Assuming for purposes of illustration that the actuator, as shown in FIG. 1, is in a nulled state, the piston ring occupying the lowermost portion of the groove, and it is desired to energize the actuator for upward movement of the piston, P.sub.servo would be increased so that the upward fluid force on the piston and ring from P.sub.servo overcomes the downward force thereon from back pressure P.sub.1. It has been found that in pneumatic actuators, increasing P.sub.servo will typically raise the piston ring and expander ring within the groove before moving the piston itself. Referring to FIG. 2, this condition is illustrated. As shown in FIG. 2, when P.sub.servo is increased to a value sufficient to move the piston ring upwardly but not the piston itself, a leakage path from the bottom of the piston around the lateral surface thereof and through the interior of the expander ring is established, such leakage being illustrated by arrows 45. It will be appreciated then, that in order to energize piston 10 for upward movement thereof, P.sub.servo must be of a value sufficient to compensate for the back pressurization of the piston by pressure P.sub.1 as well as the leakage through the interior of the piston ring to thereby raise the piston ring to the downstream side of the groove as shown in FIG. 3. However, such a pressure may be substantially greater than that required for sustained movement of the piston upwardly at the desired slew rate.

In accordance with the present invention, the actuator is provided with means for initially applying a first high pressure to the piston and ring for moving the ring across the clearance in the groove therefor and initiating movement of the piston; means for removing the high pressure from the piston and ring upon the initiation of the piston movement and means for applying a second, relatively lower pressure to the piston and ring for sustaining actuated movement of the piston at a desired rate within the cylinder. Referring to FIG. 4, the means for applying the higher pressure to the piston comprises a fluid conduit 50 extending axially from cylinder 15 and having a raised shoulder at the lower end of the conduit which communicates with an enlarged chamber 60. This chamber in turn communicates with conduit 62 which connects the chamber to a source 63 of servo fluid. In the case of a pneumatic actuator employed in an aircraft, source 63 may comprise compressor discharge air bled from a gas turbine engine. The means for removing the higher pressure from the piston and ring comprises a stopper 65 actuated by piston rod 40 (plunger) at the lower end thereof and biased upwardly by coil spring 70 retained between the stopper and bottom wall of chamber 60. Stopper 65 is provided with a control orifice 75 extending therethrough which comprises the means for applying the lower pressure to the piston and ring. In operation, as illustrated in FIG. 4, in an unactuated state, piston 10 rests on seats 80 (bosses) extending upwardly from the bottom wall of cylinder 15. In this position, the lower end of rod 40 urges plunger 65 downwardly, thereby spacing the plunger from boss 55 and opening a large passage from the fluid pressure source 63 through duct 62, around the plunger and through conduit 50 to the underside of piston 10 and ring 30. This higher pressure will, as described hereinabove, move piston ring 30 upwardly within groove 25 to the downstream side of the groove and initiate movement of the piston. Once piston movement is initiated, as shown in FIG. 5, slight upward movement of rod 40 allows the spring to seat plunger 75 on boss 55 whereupon the only passage from fluid pressure source 63 to piston 10 is through control orifice 75. This substantially reduces P.sub.servo to a value corresponding to a desired rate of sustained piston movement.
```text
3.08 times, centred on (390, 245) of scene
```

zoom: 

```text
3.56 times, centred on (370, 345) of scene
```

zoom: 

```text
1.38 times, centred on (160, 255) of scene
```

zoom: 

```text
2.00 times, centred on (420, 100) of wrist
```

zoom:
Therefore, it is seen that by the present invention, the actuator is provided with an initial servo pressure adequate to move the piston ring across the groove therefor, the servo pressure being automatically reduced once piston movement is initiated for accurate slew rate control with minimal expenditure of fluid pressure.

While a particular embodiment of this invention has been shown and described, it will be appreciated that the disclosure herein will suggest various equivalent forms of the present invention to those skilled in the art and it is intended by the following claims to cover such modifications as fall within the true spirit and scope of this invention.

Claims

1. In an actuator comprising a cylinder and a piston disposed therewithin and longitudinally movable with respect thereto, said piston including a groove in the outer surface thereof, said groove accommodating a piston ring therewithin, said groove having a width of greater dimension than the thickness of said piston ring, thereby defining a longitudinal clearance therewith, the improvement characterized by means for accurately controlling a slew rate of said piston within said cylinder, said means comprising:

means for initially applying a first, relatively higher pressure to said piston and piston ring, said higher pressure being sufficient to move said ring across said clearance, thereby initiating movement of said piston;

means for discontinuing the application of said high pressure to said piston and piston ring generally simultaneously with said initiation of piston movement; and

means for applying a second, relatively lower pressure to said piston ring generally simultaneously with said initiation of piston movement, said lower pressure being sufficient to sustain actuated movement of said piston at said slew rate.

2. the actuator of claim 1 characterized by said means for applying said higher pressure to said piston comprising a fluid conduit communicating at one end thereof with said piston and at an opposite end thereof with a supply of fluid at said higher pressure.

3. The actuator of claim 2 characterized by said means for discontinuing the application of said high pressure from said piston and piston ring comprising a stopper registrable with the flow area of said fluid conduit by said initiation of piston movement.

4. The actuator of claim 3 characterized by said stopper being biased toward said registration with the flow area of said first conduit and by a plunger carried by said piston and engageable with said stopper prior to said initiation of piston movement for separating said stopper from registry with the flow area of said conduit, thereby allowing said application of said higher pressure to said piston and piston ring.

5. The actuator of claim 3 characterized by said means for applying a second, relatively lower pressure to said piston comprising an orifice extending through said stopper.